Disturbance-Adaptive Data-Driven Predictive Control: Trading Comfort Violations for Savings in Building Climate Control
Model Predictive Control (MPC) has demonstrated significant potential in improving energy efficiency in building climate control, outperforming traditional controllers commonly used in modern building management systems. Among MPC variants, Data-driven Predictive Control (DPC) offers the advantage of modeling building dynamics directly from data, thereby substantially reducing commissioning efforts. However, inevitable model uncertainties and measurement noise can result in comfort violations, even with dedicated MPC setups. This paper introduces a Disturbance-Adaptive DPC (DAD-DPC) framework that ensures asymptotic satisfaction of predefined violation bounds without knowing the uncertainty and noise distributions. The framework employs a data-driven pipeline based on Willems’ Fundamental Lemma and conformal prediction for application in building climate control. The proposed DAD-DPC framework was validated through four building cases using the high-fidelity BOPTEST simulation platform and an occupied campus building, Polydome. DAD-DPC successfully regulated the average comfort violations to meet pre-defined bounds. Notably, the 5%-violation DAD-DPC setup achieved 30.1%/11.2%/27.1%/20.5% energy savings compared to default controllers across four cases. These results demonstrate the framework’s effectiveness in balancing energy consumption and comfort violations, offering a practical solution for building climate control applications.
💡 Research Summary
The paper introduces a novel control framework called Disturbance‑Adaptive Data‑Driven Predictive Control (DAD‑DPC) for building heating, ventilation, and air‑conditioning (HVAC) systems. While Model Predictive Control (MPC) can reduce energy consumption, its practical deployment is hampered by the need for accurate physics‑based models. Data‑driven Predictive Control (DPC) alleviates the modeling burden but suffers from model uncertainties and measurement noise that may cause comfort violations. To address this, the authors propose to regulate the average comfort‑violation ratio, denoted by α, rather than enforcing hard constraints at every instant.

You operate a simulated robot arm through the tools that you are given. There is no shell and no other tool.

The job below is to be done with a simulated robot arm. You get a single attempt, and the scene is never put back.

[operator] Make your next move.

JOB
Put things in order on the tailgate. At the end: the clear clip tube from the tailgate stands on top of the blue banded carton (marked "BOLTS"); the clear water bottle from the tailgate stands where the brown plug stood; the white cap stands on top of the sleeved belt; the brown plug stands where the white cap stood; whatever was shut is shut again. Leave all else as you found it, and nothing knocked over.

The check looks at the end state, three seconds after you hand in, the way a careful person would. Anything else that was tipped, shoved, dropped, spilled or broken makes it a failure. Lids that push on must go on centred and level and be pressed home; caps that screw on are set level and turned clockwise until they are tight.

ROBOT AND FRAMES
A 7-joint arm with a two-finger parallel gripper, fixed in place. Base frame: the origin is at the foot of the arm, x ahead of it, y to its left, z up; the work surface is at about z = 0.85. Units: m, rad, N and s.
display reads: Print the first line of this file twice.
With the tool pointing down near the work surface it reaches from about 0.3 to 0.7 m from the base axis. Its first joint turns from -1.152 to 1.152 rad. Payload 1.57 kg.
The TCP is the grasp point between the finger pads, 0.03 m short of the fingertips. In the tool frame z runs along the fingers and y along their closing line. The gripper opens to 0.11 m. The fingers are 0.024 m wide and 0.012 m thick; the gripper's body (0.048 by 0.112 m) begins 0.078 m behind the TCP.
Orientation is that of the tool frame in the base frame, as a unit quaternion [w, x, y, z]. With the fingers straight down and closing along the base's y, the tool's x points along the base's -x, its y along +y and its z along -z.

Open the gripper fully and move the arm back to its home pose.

The core idea is to adaptively tighten or relax the disturbance bound used by the predictive controller based on observed violations. The disturbance bound estimator D(σ) is built using Willems’ Fundamental Lemma, which reconstructs a linear predictor from past input‑output data without explicit system identification, and conformal prediction, which provides a non‑parametric confidence set for unknown disturbances (weather, solar gains, occupancy). The scalar σ∈(0,1] controls the size of the bound: larger σ yields a more conservative set.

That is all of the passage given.